Tous les principes pratiques qui supposent un objet (une matière) de la faculté de désirer, comme cause déterminante de la volonté, sont empiriques et ne peuvent fournir aucune loi pratique.

J’entends par matière de la faculté de désirer un objet dont la réalité est désirée. Si le désir de l’objet est antérieur à la règle pratique, et qu’il soit la condition qui nous détermine à nous en faire un principe, je dis (en premier lieu) que dans ce cas ce principe est toujours empirique. En effet la cause déterminante de la volonté *[4] est alors la représentation d’un objet, et un rapport de cette représentation au sujet, qui détermine la faculté de désirer à la réalisation de cet objet même. Ce rapport est ce qu’on appelle le plaisir attaché à la réalité d’un objet. Le plaisir doit donc être supposé ici comme la condition qui rend possible la détermination de la volonté. Or il n’y a pas de représentation d’un objet, quelle qu’elle soit, dont on puisse savoir a priori, si elle sera liée au plaisir ou à la peine, ou si elle sera indifférente. Donc, en pareil cas, la cause déterminante de la volonté doit toujours être empirique, et, par conséquent, aussi le principe pratique matériel, qui la suppose comme condition. Comme (en second lieu) un principe, qui ne se fonde que sur la condition subjective de la capacité de sentir du plaisir ou de la peine *[5] (capacité qu’on ne peut jamais connaître que par l’expérience, et qu’on ne peut considérer comme existant au même degré chez tous les êtres raisonnables), peut bien servir de maxime particulière au sujet qui possède cette capacité, mais ne peut lui servir de loi, (puisqu’il n’a pas cette nécessité objective qui doit être reconnue a priori), un principe ne peut fournir une loi pratique.


$ 3.


Théorème II.


Tous les principes pratiques matériels appartiennent, comme tels, à une seule et même espèce et se rattachent au principe général de l’amour de soi ou du bonheur personnel.

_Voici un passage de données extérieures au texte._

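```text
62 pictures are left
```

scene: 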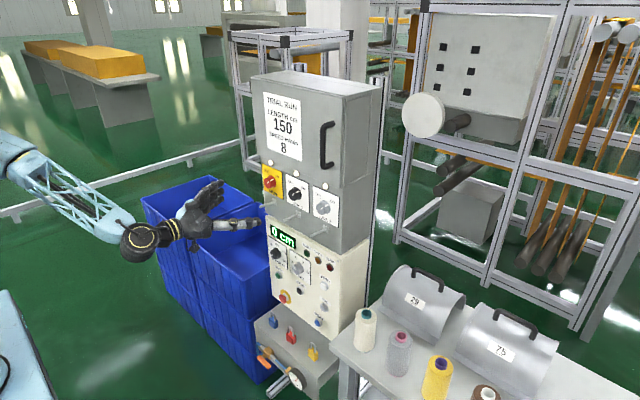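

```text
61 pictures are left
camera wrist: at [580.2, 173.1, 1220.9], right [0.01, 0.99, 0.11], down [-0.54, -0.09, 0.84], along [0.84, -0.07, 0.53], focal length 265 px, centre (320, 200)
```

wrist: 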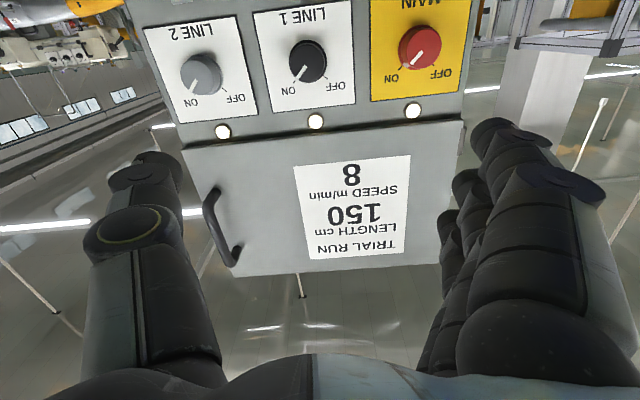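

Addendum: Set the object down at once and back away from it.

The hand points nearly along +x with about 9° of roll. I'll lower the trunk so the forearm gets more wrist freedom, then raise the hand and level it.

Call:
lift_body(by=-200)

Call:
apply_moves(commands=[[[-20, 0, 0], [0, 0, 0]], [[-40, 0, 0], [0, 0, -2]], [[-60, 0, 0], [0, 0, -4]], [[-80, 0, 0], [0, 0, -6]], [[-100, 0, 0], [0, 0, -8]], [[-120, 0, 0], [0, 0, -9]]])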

Le plaisir qui vient de la représentation de l’existence d’une chose, en tant qu’il doit être une raison qui détermine à désirer cette chose, se fonde sur la réceptivité **[6] du sujet, puisqu’il dépend de l’existence d’un objet ; par conséquent, il appartient au sens (au sentiment ***[7]), et non à l’entendement, lequel exprime un rapport de la représentation à un objet, fondé sur des concepts, et non pas un rapport de la représentation au sujet, fondé sur des sentiments. Il n’est donc pratique qu’autant que la sensation de ce que le sujet attend d’agréable de la réalité de l’objet détermine la faculté de désirer. Or la conscience qu’aurait un être raisonnable d’une satisfaction liée à son existence *[8] et l’accompagnant tout entière sans interruption, c’est le bonheur, et le principe qui consiste à faire du bonheur le mobile suprême de la volonté, c’est le principe de l’amour de soi. Donc tous les principes matériels qui placent la cause déterminante de la volonté dans le plaisir ou la peine, qu’on peut recevoir de la réalité de quelque objet, sont de la même espèce en tant qu’ils appartiennent tous au principe de l’amour de soi ou du bonheur personnel.


corollaire


Toutes les règles pratiques matérielles placent le principe déterminant de la volonté dans la faculté de désirer inférieure **[9], et, s’il n’y avait pas de lois purement formelles, capables de la déterminer par elles-mêmes, il n’y aurait pas lieu d’admettre une faculté de désirer supérieure ***[10].


scholie i.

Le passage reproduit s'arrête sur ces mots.